Still, without getting into anything complicated, note that significantly compressing a unit of earth would probably be enough to lower its palatability to microorganisms by a significant margin. Passing around energy currency in a form that bacteria and archaea can’t digest (i.e., not glucose or sucrose) could also potentially circumvent most efforts at consumption. Processing the earth into a state whereby an exoskeleton and set of crude membranes can physically exclude microorganisms, accompanied by local microbicidal action at interfaces, could likely make the robot much more difficult to break down, both in action and when deactivated. By thinking outside the boundaries inherent to natural biology, robotics engineers will be able to create new “species” of life capable of shoving aside obstacles and continuing on their merry way.

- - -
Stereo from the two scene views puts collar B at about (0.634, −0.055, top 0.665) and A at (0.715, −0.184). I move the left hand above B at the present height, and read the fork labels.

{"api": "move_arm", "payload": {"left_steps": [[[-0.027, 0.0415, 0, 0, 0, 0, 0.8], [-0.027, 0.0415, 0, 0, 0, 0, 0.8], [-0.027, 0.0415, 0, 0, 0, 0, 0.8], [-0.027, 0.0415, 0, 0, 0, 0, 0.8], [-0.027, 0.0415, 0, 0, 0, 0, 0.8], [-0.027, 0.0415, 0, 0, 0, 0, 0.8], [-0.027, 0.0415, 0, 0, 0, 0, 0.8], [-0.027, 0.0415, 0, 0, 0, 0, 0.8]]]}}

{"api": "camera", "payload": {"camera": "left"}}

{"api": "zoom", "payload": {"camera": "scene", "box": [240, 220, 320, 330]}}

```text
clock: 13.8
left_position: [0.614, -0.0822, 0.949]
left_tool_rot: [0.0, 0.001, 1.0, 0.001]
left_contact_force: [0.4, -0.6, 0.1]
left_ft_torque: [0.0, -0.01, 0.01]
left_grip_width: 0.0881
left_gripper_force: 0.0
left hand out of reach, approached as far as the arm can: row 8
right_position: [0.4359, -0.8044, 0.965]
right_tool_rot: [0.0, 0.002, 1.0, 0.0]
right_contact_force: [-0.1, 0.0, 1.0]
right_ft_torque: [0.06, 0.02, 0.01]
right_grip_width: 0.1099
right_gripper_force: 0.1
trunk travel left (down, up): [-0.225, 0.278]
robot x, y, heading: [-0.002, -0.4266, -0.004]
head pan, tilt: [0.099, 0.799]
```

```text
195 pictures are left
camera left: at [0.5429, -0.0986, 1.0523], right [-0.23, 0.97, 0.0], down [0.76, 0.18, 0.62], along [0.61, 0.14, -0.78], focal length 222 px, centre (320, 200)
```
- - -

The problem of such robots for nature-lovers is the way that they’d entirely destroy the environment. One day, lush Amazon Rainforest, three years later, a writhing mass of robotic worms and over a million extinct species. One 1-kg worm robot that reproduces just once every ten days could convert itself into 67 billion of the little monsters (67 million tonnes worth) in just a year. Especially if it intertwined itself with the ecosystem, the only way to kill all of them would be to nuke the whole damn place. Building hunter-killer worm robots wouldn’t work, because by the time they were deployed, the original worm robots would have a major advantage.

Implausible, you might say? Negative. Rudimentary worm robots have already been built, and the chemical reactions necessary to convert soil organisms into energy-storing molecules are widely known. All that would be required are advances in MEMS (no molecular manufacturing needed) that allow the worm to distribute nutrients throughout its body and build new segments effectively. In mollusks (as well as worms), the simplest “complex” organisms, cilia are used as an all-purpose mechanism for ferrying nutrients about the body and waste out the anus. Looking at the contemporary lower mollusks, along with their ancestors in the small shelly fauna, one can see that the “concept of a mollusk” is simple at its essence, but it works very well. When the enabling technology is present, these designs will be copied by roboticists with interdisciplinary knowledge in biology.

The only way I can even begin to imagine to address such problems is universal transparency and inbuilt safeguards on all “3D printers” ever manufactured. Of course, there will always be those with excessive confidence in nature to repel synthetic threats (even though microbes can’t eat plastic), and to those folks this won’t be an issue, but to others, it inspires cause for worry. (Another objection would be the even more inane, “why would someone do this?”) It may be a matter of trading privacy for security, a pill many find hard to swallow, but I think the events and pundits of the future will have an answer for you — too damn bad.